With limited options in center and too many corner outfielders already on the team, the final option for the Phillies is to get creative. They could replace one of their current infielders with an offensive upgrade.
Brandon Drury is having an excellent year at third base for the Cincinnati Reds (18 HR, .864 OPS). If the Phillies are ready to move on from Alec Bohm, Drury would be a strong addition to the middle of the lineup.
What Do the Phillies Have to Offer?
The Phillies may not have the deepest farm system, but they have some talented prospects to dangle at the deadline. Consensus top prospects Mick Abel and Andrew Painter seem untouchable, but most others should be up for grabs.

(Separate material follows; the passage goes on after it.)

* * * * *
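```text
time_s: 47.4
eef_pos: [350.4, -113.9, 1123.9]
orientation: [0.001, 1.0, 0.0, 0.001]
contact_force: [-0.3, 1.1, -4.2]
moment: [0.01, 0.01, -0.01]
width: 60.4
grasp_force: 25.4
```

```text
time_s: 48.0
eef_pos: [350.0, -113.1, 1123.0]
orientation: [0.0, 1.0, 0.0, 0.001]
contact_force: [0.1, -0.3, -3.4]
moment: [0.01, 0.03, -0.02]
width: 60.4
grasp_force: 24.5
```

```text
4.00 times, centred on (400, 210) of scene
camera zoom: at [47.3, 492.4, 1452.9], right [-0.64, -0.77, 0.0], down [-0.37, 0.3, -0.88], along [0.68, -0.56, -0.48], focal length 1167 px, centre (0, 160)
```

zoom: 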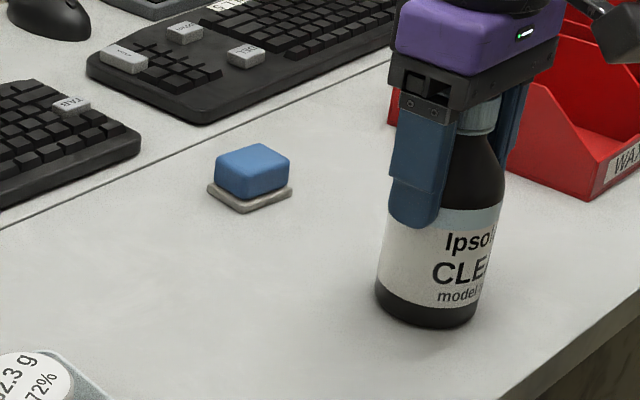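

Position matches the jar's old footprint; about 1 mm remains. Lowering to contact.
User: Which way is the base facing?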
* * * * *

Catcher Logan O’Hoppe had his breakout year last season and continues to impress at Double-A. He’ll be a valuable trade chip for Dombrowski.
Donny Sands is another catcher who might soon be packing his bags. He’s having a great year at Triple-A, but he has no path to regular playing time with the Phillies. He is also taking up a spot on the 40-man roster.
Luis Garcia and Johan Rojas are two further names often thrown around in trade rumors. However, both are having down years, so the Phillies might prefer to hold onto them a little longer.
On the pitching side of things, Ben Brown is having a breakout year at High-A. He is someone the Phillies could hope to sell high on at the deadline. Griff McGarry is another name who could be a valuable trade chip. He is a promising arm who would be hard to part with, but Dombrowski must be willing to make sacrifices.
It’s hard to say just which prospects will be gone by August 2nd at 6:00pm, but if Dombrowski wants to get this team back to the postseason, he’s going to have to part with some of the best names in the system.
As Red Sox and Tigers fans know, he has a pretty good track record of doing exactly that.